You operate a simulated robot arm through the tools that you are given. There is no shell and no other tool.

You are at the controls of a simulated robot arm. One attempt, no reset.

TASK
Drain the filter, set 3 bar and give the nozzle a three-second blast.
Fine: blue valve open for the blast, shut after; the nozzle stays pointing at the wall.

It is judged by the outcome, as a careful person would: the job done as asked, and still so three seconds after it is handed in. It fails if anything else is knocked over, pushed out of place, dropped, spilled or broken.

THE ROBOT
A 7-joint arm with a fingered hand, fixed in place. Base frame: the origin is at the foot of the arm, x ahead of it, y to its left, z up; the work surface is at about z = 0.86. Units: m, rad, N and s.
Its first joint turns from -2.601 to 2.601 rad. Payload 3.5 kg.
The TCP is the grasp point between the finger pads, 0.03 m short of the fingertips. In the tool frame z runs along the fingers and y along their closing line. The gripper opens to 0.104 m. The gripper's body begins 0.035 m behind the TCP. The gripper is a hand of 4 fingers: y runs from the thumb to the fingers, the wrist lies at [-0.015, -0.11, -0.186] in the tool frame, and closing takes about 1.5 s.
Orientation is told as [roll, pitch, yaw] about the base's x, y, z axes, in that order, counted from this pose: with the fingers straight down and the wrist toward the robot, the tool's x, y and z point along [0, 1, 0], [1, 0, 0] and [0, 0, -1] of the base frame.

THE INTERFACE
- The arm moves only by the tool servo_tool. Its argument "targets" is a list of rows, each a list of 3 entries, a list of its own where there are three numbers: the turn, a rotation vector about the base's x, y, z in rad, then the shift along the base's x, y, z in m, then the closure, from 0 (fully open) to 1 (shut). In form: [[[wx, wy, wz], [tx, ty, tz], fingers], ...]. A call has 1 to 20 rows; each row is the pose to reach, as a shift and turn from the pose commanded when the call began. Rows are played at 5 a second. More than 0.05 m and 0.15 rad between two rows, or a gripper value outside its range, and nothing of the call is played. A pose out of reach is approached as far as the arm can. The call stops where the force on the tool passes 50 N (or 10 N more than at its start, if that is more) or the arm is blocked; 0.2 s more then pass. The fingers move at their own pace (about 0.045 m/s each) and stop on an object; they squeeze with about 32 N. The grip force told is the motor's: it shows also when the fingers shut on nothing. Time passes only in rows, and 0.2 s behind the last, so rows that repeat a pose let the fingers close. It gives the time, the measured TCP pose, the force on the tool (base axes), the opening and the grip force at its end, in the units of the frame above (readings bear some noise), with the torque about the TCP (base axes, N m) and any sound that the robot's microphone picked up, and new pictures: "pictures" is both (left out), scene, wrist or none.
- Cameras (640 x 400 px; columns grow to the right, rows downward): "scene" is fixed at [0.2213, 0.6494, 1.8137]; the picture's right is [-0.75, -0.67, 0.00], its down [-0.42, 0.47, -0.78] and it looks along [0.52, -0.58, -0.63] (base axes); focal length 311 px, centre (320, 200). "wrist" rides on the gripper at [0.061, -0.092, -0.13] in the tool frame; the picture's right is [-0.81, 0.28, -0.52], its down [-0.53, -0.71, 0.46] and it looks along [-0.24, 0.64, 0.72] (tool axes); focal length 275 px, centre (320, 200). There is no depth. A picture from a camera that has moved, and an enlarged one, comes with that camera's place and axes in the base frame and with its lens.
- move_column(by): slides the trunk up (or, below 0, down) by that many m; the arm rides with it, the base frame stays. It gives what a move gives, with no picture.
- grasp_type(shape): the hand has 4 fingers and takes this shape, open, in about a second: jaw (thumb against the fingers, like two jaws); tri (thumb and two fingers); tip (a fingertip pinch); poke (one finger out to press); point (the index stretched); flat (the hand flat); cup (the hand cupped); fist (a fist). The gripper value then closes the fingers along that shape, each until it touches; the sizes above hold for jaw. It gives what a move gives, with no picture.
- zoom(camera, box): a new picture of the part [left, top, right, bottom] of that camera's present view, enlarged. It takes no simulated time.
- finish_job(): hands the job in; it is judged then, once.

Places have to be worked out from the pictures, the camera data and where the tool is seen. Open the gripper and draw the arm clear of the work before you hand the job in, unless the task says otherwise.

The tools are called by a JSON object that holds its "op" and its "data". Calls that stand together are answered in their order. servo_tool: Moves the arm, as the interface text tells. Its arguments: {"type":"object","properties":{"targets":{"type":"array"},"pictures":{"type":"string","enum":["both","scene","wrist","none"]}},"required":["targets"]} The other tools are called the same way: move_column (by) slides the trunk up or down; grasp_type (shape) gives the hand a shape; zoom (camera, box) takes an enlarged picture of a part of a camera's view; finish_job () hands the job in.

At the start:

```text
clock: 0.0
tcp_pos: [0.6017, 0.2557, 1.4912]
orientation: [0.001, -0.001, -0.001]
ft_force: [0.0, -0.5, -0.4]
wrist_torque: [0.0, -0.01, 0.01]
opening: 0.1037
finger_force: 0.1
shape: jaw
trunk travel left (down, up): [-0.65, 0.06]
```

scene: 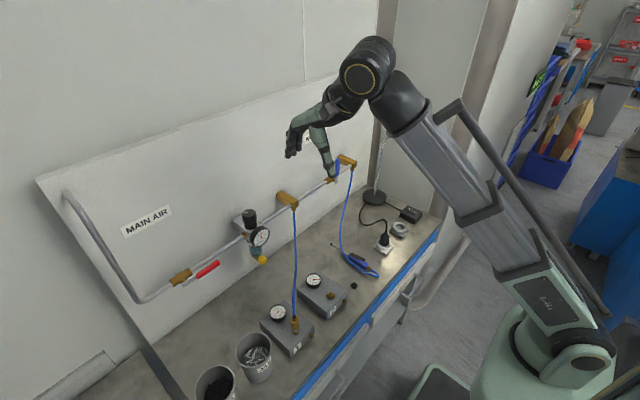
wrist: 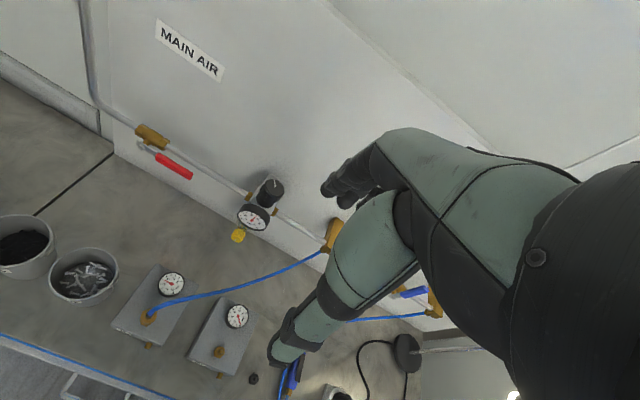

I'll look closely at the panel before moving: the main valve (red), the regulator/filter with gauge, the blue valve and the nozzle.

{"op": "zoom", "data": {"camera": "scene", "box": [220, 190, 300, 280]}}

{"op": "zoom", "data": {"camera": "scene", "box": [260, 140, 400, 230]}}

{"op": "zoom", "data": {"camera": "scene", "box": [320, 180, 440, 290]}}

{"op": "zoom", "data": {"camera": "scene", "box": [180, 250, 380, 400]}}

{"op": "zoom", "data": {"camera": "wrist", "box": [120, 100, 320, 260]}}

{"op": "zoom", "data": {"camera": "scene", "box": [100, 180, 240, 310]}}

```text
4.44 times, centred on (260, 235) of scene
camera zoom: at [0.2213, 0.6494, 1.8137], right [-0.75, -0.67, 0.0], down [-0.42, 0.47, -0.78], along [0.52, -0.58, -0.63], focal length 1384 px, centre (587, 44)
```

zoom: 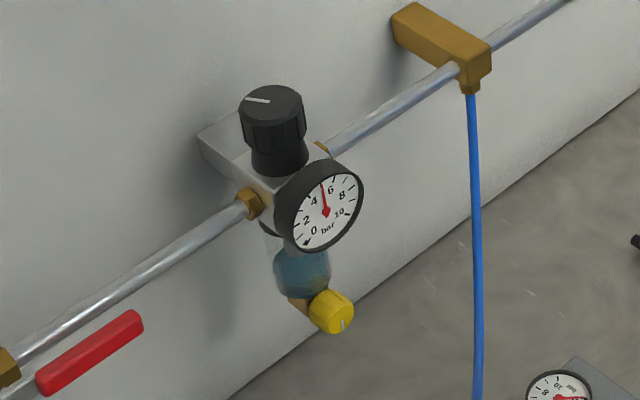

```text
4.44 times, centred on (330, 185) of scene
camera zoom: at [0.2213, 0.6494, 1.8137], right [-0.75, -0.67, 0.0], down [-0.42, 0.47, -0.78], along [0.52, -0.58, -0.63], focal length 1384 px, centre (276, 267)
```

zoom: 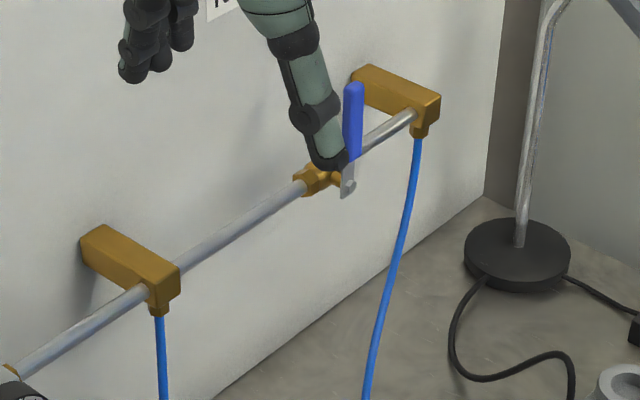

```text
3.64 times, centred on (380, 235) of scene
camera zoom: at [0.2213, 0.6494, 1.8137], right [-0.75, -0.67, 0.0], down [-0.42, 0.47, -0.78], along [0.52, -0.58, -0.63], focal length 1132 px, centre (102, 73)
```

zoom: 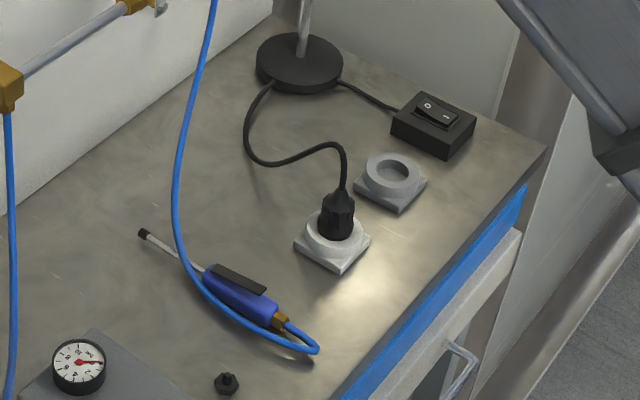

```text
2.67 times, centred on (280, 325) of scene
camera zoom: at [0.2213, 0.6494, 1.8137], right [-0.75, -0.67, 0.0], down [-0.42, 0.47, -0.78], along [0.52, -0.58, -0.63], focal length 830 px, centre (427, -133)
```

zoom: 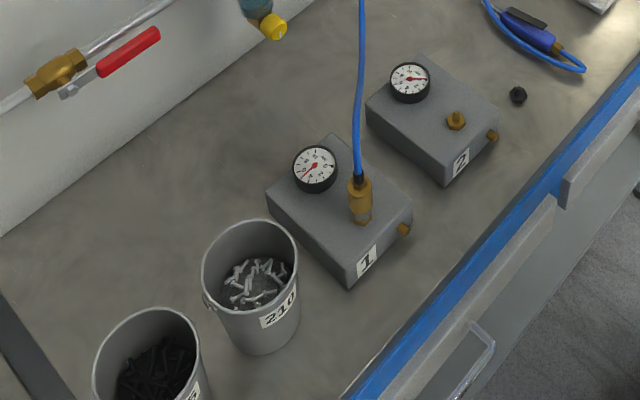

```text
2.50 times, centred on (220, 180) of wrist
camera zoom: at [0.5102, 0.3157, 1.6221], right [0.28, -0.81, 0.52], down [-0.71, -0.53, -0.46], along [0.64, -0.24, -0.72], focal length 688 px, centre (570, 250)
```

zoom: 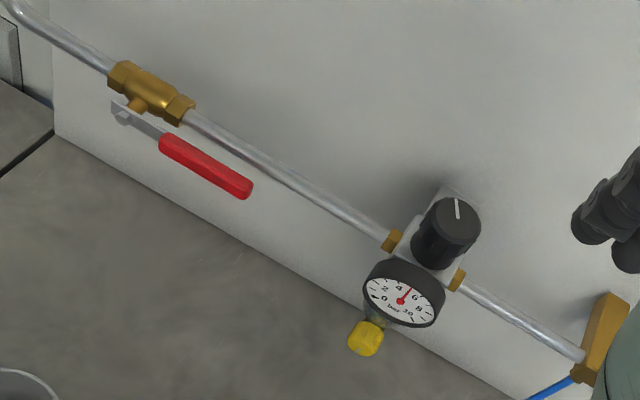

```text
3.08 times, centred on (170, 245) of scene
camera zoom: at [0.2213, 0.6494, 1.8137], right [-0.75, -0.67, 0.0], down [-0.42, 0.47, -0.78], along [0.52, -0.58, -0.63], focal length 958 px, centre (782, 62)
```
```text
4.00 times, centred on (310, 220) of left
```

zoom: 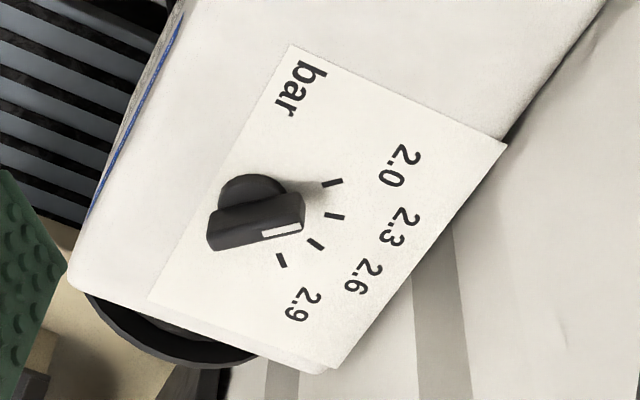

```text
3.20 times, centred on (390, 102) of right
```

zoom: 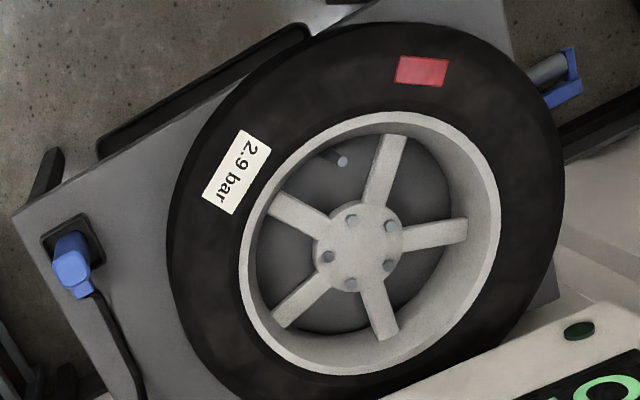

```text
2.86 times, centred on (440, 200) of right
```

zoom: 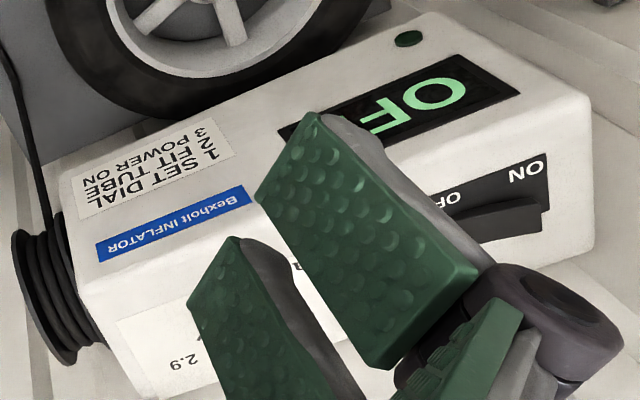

···

Using the entries above, tally how many lines have the word "rides" in them; write the number and nothing more.

OUTPUT BELOW: 2